"The Condition of Bohemia" (2012)

From: Dealing With--Some Texts, Images, and Thoughts Related to American Fine Arts, Co., ed. Valérie Knoll, Hannes Loichinger, and Magnus Schäfer (Berlin: Sternberg Press, 2012), 39–42.

- James Meyer

Bohemia is a romantic notion, developing in European urban centers during the first half of the nineteenth century.[1] It is a condition of exteriority, a physical and discursive site outside the parameters of the social, the acceptable, the status quo; yet it is, dialectically, the center's obverse, produced and necessitated by it. Bohemia — insofar as the term could be used to describe a site of display — is historically and materially specific: Gustave Courbet's pavilion at the World's Fair of 1855, Kurt Schwitter's “Merzbau” (1933), Claes Oldenburg's “Store” (1961), and 1980s East Village are not mutually reducible. Nevertheless, each of these sites set itself up as oppositional, a challenge to an hegemonic framework of reception — in Courbet's time, the salon; in Oldenburg's, the "white cube" galleries of Fifty-Seventh Street; and in the early 1980s, SoHo.
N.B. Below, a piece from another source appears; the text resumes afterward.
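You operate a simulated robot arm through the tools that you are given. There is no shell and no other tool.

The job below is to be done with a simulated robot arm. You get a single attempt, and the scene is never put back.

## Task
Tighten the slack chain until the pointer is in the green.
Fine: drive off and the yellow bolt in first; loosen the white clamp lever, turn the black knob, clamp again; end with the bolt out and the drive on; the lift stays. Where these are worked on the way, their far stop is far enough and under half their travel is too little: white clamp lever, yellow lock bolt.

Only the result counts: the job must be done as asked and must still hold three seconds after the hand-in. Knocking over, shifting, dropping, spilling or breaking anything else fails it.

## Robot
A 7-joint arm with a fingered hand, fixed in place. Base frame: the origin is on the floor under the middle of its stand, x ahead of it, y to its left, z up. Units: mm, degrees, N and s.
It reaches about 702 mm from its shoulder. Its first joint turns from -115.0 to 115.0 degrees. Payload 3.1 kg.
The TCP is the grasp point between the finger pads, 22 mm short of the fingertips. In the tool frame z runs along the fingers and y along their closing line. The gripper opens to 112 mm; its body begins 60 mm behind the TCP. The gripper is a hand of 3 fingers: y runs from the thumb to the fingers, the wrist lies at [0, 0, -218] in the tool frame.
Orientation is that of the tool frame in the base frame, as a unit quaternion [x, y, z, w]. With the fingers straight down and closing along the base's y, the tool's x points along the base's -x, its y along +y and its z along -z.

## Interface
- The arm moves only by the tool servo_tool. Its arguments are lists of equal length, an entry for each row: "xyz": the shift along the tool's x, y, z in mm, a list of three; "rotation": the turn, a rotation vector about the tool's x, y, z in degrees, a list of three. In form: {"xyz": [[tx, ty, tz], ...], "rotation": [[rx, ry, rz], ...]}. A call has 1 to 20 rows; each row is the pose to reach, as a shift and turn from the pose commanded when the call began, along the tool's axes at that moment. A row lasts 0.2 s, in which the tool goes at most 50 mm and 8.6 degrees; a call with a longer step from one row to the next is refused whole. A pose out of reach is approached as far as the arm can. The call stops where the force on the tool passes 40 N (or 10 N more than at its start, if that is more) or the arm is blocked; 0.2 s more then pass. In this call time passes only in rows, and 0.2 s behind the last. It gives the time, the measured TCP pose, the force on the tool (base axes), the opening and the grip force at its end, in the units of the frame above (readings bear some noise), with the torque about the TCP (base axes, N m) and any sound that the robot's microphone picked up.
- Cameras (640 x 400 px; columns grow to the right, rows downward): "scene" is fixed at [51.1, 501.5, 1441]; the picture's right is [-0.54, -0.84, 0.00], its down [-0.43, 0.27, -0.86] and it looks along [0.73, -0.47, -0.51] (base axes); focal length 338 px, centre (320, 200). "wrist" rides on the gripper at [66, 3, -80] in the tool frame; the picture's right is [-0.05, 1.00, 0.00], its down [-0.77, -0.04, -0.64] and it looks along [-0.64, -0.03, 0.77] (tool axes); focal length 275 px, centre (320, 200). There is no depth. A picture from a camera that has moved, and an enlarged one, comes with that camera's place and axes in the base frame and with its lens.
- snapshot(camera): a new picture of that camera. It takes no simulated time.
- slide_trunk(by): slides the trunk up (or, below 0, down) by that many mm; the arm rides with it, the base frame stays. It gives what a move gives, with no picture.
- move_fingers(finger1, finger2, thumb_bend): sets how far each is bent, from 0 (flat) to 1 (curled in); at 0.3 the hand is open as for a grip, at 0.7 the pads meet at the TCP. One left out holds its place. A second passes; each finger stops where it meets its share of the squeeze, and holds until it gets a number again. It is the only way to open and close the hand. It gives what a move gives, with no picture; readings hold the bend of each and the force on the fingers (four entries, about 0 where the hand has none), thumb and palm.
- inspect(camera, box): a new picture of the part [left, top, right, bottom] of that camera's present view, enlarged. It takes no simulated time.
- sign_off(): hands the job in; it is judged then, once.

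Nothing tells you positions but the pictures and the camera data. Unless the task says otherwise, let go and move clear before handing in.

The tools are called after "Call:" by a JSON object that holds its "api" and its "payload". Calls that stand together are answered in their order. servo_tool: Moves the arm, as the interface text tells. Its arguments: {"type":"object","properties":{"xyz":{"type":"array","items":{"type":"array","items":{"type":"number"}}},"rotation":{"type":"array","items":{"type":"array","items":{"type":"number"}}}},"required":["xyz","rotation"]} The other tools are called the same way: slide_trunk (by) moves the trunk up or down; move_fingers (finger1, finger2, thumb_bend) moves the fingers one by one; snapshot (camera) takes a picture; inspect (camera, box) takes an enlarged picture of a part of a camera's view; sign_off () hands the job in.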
In all of these cases, the will to marginality — as it has come to seem in retrospect — was a will for the center: Courbet's “Burial at Ornans” would hang in the Louvre; Oldenburg came to be considered a contemporary master; and the East Village galleries folded or returned to SoHo, a few of its artists achieving a momentary canonization.

That a structure of oppositionality/assimilation and marginality/centrality has conditioned the production and reception of serious art since the mid-nineteenth century is an old theme. What is surprising, perhaps, is to observe the repetition of this formula (as if it were almost a historical necessity) in the form of the contemporary gallery and its contextual relations. In a post-recession, postmodern SoHo, American Fine Arts, Co. still aspires to the condition of bohemia. How is this condition characterized, and how it is produced? What is this artist's role in this situation? These are, for me, the salient questions explored in the installation "Interpellations" by Christian Philipp Müller.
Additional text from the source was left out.